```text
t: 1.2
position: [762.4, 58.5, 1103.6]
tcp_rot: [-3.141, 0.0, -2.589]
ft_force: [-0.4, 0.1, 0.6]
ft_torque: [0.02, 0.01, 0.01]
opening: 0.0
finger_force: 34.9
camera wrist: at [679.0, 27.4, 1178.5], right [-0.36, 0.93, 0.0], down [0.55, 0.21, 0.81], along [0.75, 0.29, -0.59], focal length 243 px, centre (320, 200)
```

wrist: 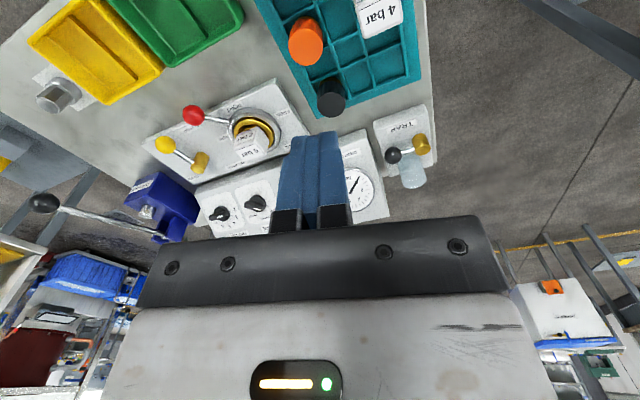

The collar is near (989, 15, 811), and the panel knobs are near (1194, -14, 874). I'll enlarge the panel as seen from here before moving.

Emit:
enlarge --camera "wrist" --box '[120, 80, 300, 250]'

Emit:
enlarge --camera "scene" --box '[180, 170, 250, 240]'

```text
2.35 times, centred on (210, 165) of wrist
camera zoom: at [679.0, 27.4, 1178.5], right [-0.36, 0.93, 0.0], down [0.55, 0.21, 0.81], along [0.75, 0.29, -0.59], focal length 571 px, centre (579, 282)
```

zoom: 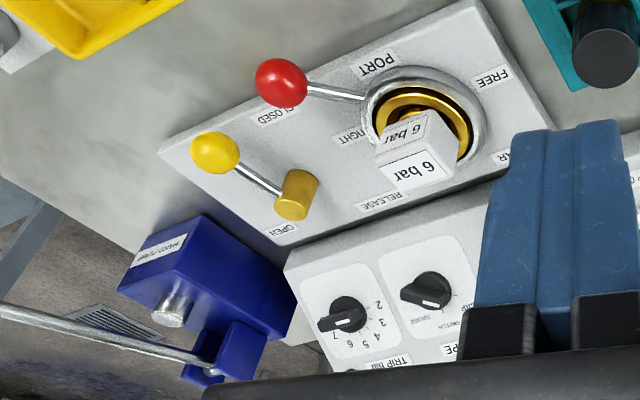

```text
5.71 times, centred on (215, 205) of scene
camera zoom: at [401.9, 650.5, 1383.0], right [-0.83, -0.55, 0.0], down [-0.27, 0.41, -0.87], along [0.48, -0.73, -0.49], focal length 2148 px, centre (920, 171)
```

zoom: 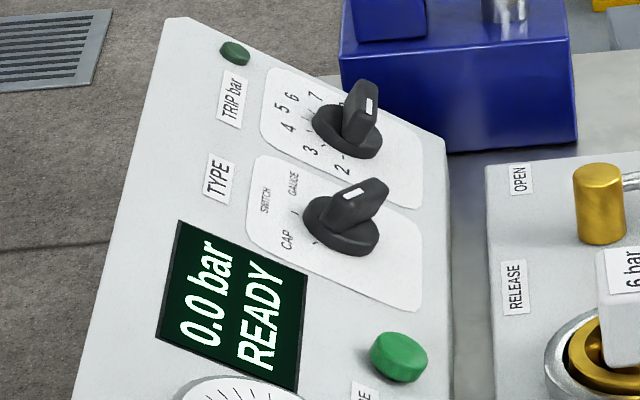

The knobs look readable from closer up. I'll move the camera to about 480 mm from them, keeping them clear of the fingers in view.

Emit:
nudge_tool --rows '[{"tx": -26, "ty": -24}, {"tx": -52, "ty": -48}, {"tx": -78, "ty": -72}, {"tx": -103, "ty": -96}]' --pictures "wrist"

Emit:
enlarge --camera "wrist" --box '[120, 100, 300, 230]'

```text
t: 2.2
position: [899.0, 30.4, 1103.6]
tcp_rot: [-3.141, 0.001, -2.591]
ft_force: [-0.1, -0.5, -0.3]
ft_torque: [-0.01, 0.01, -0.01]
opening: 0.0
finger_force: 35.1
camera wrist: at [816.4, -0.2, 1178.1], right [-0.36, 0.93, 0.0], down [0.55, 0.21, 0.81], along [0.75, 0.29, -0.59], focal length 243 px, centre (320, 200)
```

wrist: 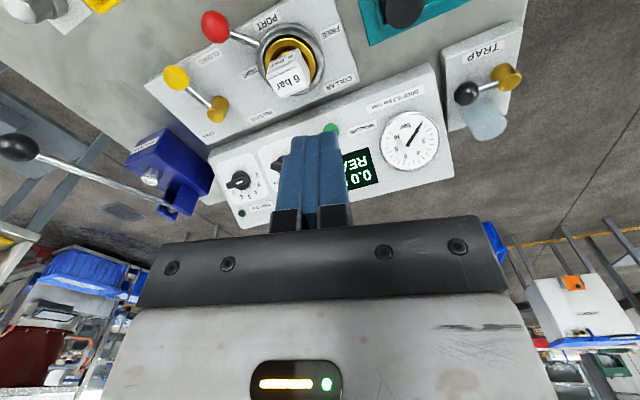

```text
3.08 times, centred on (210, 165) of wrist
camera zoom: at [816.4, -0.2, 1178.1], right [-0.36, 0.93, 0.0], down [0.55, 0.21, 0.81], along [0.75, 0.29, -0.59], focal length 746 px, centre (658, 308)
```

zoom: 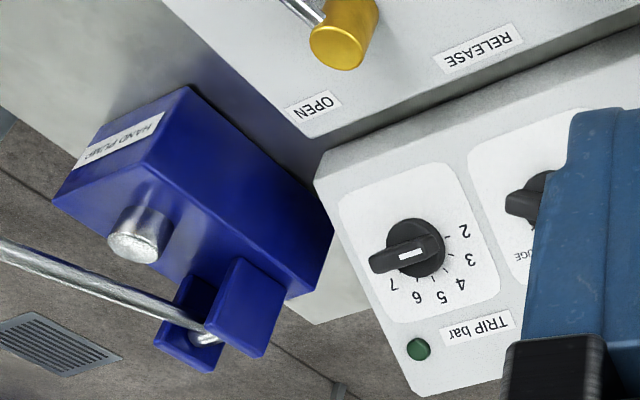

++++++

- _Exercise prompt_
Do not include the images; transcribe the rest of the listing exactly. Format the lines as a JSON array of strings and drop empty lines.

- _Final result_
[
  "```text",
  "t: 1.2",
  "position: [762.4, 58.5, 1103.6]",
  "tcp_rot: [-3.141, 0.0, -2.589]",
  "ft_force: [-0.4, 0.1, 0.6]",
  "ft_torque: [0.02, 0.01, 0.01]",
  "opening: 0.0",
  "finger_force: 34.9",
  "camera wrist: at [679.0, 27.4, 1178.5], right [-0.36, 0.93, 0.0], down [0.55, 0.21, 0.81], along [0.75, 0.29, -0.59], focal length 243 px, centre (320, 200)",
  "```",
  "wrist: ",
  "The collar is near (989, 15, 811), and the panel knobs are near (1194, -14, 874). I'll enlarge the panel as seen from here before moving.",
  "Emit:",
  "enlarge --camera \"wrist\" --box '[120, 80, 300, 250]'",
  "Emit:",
  "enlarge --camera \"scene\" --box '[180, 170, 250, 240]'",
  "```text",
  "2.35 times, centred on (210, 165) of wrist",
  "camera zoom: at [679.0, 27.4, 1178.5], right [-0.36, 0.93, 0.0], down [0.55, 0.21, 0.81], along [0.75, 0.29, -0.59], focal length 571 px, centre (579, 282)",
  "```",
  "zoom: ",
  "```text",
  "5.71 times, centred on (215, 205) of scene",
  "camera zoom: at [401.9, 650.5, 1383.0], right [-0.83, -0.55, 0.0], down [-0.27, 0.41, -0.87], along [0.48, -0.73, -0.49], focal length 2148 px, centre (920, 171)",
  "```",
  "zoom: ",
  "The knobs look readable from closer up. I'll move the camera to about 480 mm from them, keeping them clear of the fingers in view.",
  "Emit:",
  "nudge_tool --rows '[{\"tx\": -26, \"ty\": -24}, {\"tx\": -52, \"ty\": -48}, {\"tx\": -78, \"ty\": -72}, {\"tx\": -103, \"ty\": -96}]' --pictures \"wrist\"",
  "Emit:",
  "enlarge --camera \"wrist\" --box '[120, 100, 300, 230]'",
  "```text",
  "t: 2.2",
  "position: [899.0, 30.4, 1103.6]",
  "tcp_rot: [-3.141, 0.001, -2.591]",
  "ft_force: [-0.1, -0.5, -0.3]",
  "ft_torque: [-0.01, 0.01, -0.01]",
  "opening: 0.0",
  "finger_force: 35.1",
  "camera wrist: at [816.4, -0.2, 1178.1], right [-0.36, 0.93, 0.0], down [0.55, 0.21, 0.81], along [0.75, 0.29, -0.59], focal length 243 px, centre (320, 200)",
  "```",
  "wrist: ",
  "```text",
  "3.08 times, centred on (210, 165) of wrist",
  "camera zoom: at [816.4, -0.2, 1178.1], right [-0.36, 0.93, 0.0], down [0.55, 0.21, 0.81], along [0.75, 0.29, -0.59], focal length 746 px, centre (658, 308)",
  "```",
  "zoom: "
]